*Supplied data*:
* Begin *

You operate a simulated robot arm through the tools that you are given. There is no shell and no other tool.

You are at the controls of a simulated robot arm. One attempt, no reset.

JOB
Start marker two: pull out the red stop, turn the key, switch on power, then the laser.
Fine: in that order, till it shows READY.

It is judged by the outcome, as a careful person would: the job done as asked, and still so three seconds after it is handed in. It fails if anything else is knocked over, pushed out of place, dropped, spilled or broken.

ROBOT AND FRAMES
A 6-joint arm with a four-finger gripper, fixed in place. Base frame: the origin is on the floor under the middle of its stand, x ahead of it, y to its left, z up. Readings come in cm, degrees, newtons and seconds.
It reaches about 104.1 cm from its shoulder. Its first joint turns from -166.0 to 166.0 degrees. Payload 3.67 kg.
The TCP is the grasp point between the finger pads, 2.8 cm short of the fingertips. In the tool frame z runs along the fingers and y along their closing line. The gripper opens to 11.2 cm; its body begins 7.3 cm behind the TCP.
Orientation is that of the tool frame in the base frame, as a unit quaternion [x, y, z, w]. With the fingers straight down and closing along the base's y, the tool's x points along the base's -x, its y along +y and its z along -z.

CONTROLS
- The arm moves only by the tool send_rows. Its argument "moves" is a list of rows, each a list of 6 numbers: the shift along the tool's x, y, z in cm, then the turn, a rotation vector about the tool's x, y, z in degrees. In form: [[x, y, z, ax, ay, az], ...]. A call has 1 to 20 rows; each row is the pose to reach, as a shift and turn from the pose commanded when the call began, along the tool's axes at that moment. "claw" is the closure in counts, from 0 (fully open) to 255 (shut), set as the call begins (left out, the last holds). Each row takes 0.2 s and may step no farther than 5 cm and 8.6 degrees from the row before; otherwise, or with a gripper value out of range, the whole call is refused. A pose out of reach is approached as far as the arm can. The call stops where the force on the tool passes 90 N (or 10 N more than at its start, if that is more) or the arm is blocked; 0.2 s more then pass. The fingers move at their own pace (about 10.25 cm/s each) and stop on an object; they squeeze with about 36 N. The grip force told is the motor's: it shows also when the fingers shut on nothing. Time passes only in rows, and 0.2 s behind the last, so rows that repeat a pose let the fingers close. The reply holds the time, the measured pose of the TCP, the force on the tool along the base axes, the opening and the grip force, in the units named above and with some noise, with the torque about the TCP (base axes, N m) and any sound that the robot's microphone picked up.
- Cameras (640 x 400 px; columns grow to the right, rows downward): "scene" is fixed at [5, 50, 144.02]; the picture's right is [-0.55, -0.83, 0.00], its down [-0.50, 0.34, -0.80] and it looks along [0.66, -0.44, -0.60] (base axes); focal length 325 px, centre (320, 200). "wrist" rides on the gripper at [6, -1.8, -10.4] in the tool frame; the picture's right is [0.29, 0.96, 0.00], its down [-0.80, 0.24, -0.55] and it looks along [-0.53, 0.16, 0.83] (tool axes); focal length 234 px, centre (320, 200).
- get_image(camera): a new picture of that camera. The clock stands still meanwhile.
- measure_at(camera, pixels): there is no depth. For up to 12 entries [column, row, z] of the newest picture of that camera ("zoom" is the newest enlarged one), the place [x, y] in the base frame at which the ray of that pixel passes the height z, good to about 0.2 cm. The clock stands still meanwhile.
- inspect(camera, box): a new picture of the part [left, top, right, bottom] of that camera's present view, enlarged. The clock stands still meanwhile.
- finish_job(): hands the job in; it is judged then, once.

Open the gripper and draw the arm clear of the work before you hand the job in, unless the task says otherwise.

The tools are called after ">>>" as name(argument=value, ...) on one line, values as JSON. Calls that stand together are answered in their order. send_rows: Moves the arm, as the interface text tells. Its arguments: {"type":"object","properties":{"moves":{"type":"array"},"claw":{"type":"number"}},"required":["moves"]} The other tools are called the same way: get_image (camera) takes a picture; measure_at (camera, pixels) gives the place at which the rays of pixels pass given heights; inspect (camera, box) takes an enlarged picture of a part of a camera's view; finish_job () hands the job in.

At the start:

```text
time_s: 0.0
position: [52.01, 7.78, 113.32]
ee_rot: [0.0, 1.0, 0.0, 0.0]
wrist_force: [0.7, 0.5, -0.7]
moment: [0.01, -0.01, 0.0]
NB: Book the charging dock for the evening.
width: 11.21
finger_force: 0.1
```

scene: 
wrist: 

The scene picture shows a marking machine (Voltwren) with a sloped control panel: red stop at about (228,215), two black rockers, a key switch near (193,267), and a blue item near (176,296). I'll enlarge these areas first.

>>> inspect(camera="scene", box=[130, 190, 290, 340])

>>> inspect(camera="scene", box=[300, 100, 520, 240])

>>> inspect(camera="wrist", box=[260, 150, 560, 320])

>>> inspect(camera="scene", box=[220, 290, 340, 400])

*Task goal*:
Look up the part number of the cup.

* End *

*Task goal*:
Quote exactly the stretch of lines above that starts at the first one and ends at the line with "Fine: in that order, till it shows READY.", and nothing beyond it. Leave out blank lines and number the others, starting at 1.

*The completed task*:
1. You operate a simulated robot arm through the tools that you are given. There is no shell and no other tool.
2. You are at the controls of a simulated robot arm. One attempt, no reset.
3. JOB
4. Start marker two: pull out the red stop, turn the key, switch on power, then the laser.
5. Fine: in that order, till it shows READY.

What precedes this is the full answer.